→ What you have to do:
Take the passage shown and repeat only what runs from "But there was" through "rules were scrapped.".

→ Passage shown:
The immediate effect of Garn-St. Germain, as I said, was to turn the thrifts from a problem into a catastrophe. The S.& L. crisis has been written out of the Reagan hagiography, but the fact is that deregulation in effect gave the industry — whose deposits were federally insured — a license to gamble with taxpayers’ money, at best, or simply to loot it, at worst. By the time the government closed the books on the affair, taxpayers had lost $130 billion, back when that was a lot of money.Here, Krugman, the economist, simply doesn't know his economic history. He purports to blame this act for the explosion of such aggressive loans as no money down loans. Of course, this is totally baseless. First, FHA has always been around and it always required only 3% down. Second, sub prime had been around long before this act. The explosion of sub prime had to do with a man named Lew Ranieri who created and innovated the process of mortgage securitization. This lead directly to mortgage backed securities. Please note, I don't blame Ranieri for this crisis anymore than I blame Reagan.
But there was also a longer-term effect. Reagan-era legislative changes essentially ended New Deal restrictions on mortgage lending — restrictions that, in particular, limited the ability of families to buy homes without putting a significant amount of money down.
These restrictions were put in place in the 1930s by political leaders who had just experienced a terrible financial crisis, and were trying to prevent another. But by 1980 the memory of the Depression had faded. Government, declared Reagan, is the problem, not the solution; the magic of the marketplace must be set free. And so the precautionary rules were scrapped.

→ Data segment:
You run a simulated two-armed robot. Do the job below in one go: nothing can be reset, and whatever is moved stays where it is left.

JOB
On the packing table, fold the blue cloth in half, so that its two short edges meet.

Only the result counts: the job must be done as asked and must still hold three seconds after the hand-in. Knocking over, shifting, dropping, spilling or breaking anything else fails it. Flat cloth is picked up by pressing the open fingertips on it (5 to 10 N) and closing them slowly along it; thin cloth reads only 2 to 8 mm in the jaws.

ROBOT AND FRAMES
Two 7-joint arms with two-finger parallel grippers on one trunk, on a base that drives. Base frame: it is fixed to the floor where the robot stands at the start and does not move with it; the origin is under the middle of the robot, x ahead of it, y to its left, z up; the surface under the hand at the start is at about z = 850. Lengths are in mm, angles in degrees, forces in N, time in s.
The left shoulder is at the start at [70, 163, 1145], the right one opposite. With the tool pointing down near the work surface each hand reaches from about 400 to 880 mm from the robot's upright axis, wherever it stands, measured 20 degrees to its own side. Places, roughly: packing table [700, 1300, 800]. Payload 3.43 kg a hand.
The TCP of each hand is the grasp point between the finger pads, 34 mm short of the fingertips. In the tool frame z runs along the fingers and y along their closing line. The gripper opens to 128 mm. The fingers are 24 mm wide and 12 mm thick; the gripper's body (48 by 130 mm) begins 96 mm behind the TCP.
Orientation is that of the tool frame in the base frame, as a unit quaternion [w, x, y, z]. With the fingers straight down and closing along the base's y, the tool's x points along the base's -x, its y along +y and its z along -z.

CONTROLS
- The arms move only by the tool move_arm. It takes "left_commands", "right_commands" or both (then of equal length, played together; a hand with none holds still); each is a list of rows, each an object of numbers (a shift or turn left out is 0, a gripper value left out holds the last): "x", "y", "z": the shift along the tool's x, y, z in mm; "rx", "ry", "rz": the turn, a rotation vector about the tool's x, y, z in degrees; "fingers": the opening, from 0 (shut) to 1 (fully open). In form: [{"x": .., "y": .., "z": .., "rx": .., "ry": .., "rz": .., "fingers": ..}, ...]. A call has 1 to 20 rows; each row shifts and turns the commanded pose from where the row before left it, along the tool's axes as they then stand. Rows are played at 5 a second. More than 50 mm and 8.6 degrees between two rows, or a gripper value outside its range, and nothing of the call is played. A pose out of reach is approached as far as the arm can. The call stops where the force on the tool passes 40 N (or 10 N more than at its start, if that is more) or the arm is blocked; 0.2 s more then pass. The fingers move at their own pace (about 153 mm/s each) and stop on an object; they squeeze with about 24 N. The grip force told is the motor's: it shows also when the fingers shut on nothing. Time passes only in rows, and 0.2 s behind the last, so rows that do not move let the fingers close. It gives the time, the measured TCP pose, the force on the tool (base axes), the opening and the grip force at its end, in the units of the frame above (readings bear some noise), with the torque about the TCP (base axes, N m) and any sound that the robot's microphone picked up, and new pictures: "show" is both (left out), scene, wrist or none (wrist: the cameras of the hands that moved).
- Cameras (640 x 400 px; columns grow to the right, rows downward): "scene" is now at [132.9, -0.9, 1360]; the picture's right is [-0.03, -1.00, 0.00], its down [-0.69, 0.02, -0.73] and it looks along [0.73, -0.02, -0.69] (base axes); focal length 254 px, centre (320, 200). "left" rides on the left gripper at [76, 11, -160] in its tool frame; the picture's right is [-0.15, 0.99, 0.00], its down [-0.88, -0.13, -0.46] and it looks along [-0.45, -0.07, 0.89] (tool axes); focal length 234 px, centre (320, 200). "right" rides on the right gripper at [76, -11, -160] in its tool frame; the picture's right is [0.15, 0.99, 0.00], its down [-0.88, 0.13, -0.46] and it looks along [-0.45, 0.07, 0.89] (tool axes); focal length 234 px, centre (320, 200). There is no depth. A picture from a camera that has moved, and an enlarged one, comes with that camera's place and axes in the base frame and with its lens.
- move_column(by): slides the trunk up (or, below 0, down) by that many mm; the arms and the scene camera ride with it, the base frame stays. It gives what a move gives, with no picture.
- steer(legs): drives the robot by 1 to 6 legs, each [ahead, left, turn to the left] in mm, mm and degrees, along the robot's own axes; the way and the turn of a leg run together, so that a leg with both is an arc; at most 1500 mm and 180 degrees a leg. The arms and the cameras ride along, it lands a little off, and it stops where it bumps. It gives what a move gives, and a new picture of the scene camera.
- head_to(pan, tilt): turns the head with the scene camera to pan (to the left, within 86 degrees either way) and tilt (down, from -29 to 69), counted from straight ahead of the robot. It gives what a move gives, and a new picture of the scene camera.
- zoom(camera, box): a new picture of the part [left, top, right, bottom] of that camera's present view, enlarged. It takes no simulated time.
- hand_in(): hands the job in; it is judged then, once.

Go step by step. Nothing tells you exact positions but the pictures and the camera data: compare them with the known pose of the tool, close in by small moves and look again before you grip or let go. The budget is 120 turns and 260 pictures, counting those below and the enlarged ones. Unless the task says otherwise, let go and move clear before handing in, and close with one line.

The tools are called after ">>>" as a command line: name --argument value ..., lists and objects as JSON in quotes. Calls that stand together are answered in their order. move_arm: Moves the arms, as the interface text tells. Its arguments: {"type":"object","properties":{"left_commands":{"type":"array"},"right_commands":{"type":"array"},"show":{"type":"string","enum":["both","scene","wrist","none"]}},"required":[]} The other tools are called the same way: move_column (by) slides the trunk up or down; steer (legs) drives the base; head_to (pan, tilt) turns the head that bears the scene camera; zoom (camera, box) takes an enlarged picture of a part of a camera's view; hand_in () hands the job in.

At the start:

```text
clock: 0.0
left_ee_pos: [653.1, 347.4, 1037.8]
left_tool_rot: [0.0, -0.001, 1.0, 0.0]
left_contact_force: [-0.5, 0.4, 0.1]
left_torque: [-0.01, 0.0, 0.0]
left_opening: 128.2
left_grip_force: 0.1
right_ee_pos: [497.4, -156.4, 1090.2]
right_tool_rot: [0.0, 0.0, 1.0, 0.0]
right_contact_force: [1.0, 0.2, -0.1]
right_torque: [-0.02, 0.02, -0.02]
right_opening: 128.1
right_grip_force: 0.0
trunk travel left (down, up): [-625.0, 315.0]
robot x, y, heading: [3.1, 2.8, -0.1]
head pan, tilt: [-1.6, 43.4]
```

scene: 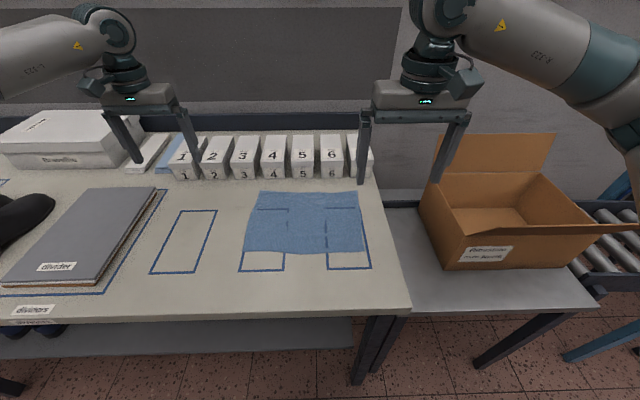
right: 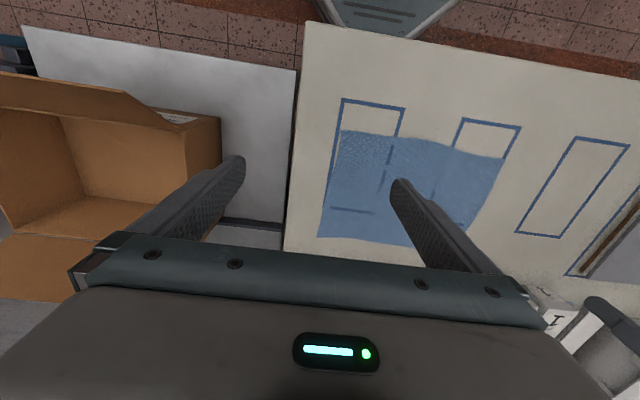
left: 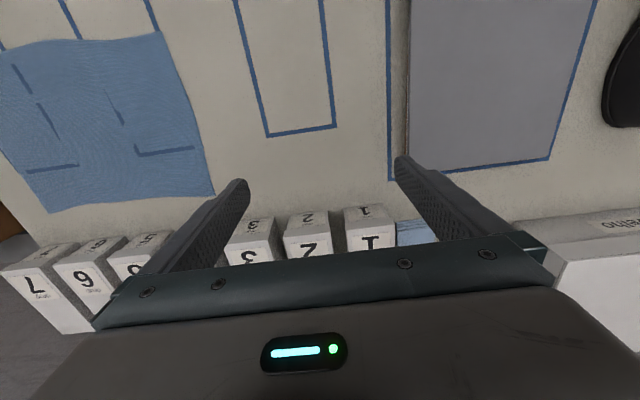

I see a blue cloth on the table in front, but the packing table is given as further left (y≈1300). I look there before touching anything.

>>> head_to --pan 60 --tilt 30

→ Output for this exercise:
But there was also a longer-term effect. Reagan-era legislative changes essentially ended New Deal restrictions on mortgage lending — restrictions that, in particular, limited the ability of families to buy homes without putting a significant amount of money down.
These restrictions were put in place in the 1930s by political leaders who had just experienced a terrible financial crisis, and were trying to prevent another. But by 1980 the memory of the Depression had faded. Government, declared Reagan, is the problem, not the solution; the magic of the marketplace must be set free. And so the precautionary rules were scrapped.